--- start RAW DATA ---

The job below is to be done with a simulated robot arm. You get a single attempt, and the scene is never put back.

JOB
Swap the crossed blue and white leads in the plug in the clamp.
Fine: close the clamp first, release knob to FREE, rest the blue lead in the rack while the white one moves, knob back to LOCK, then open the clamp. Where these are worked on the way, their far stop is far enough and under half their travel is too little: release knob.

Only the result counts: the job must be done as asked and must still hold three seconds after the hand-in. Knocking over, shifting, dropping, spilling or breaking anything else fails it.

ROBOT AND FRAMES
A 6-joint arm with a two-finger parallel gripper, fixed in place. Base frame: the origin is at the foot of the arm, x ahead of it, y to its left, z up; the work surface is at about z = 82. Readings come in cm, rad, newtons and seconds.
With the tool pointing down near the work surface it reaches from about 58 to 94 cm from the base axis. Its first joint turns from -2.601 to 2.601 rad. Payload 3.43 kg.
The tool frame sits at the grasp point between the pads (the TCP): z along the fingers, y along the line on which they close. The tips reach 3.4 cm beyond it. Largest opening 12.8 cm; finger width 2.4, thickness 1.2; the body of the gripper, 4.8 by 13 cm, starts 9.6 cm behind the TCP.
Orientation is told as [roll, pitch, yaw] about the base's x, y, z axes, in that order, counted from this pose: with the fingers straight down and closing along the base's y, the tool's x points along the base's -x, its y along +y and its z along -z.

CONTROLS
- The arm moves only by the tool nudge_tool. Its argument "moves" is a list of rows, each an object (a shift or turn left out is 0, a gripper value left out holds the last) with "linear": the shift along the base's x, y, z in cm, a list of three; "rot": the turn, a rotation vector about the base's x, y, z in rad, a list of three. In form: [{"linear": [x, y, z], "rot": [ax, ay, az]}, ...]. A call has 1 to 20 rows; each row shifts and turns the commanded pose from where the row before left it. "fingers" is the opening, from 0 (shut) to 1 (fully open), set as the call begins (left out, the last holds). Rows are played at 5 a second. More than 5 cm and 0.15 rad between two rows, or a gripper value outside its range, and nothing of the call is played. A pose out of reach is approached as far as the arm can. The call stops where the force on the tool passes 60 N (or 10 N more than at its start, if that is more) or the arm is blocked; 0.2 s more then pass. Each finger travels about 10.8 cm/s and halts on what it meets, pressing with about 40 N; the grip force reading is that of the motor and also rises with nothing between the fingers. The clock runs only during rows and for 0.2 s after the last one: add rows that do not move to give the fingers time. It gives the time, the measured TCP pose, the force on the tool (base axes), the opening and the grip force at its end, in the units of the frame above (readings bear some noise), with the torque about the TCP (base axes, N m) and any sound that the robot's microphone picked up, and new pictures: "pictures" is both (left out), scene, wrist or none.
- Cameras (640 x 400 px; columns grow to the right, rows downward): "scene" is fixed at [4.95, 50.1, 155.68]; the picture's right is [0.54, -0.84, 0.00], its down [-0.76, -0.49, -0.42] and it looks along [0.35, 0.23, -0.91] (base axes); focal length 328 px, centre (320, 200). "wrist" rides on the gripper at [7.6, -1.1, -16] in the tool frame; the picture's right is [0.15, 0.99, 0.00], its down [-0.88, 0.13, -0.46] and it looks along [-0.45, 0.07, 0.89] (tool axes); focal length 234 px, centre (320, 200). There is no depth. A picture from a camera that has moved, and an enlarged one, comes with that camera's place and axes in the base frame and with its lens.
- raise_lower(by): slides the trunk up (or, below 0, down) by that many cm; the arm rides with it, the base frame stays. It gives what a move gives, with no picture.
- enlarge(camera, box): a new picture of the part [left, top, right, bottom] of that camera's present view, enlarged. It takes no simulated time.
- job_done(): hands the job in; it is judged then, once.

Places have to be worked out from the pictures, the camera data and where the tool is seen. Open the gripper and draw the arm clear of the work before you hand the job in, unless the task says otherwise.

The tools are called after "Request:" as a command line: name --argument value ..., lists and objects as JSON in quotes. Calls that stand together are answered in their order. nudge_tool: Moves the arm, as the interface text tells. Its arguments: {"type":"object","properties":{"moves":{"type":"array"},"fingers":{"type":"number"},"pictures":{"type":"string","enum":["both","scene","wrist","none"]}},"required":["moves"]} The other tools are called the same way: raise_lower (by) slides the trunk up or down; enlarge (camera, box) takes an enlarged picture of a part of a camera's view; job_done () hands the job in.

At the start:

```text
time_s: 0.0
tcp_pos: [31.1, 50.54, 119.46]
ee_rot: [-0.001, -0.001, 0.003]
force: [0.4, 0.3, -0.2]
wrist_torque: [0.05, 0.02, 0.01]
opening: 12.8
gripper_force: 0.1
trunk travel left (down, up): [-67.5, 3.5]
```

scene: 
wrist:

--- end RAW DATA ---

WHAT TO PRODUCE:
Where a line contains "blue", copy that line.

TASK OUTPUT:
Swap the crossed blue and white leads in the plug in the clamp.
Fine: close the clamp first, release knob to FREE, rest the blue lead in the rack while the white one moves, knob back to LOCK, then open the clamp. Where these are worked on the way, their far stop is far enough and under half their travel is too little: release knob.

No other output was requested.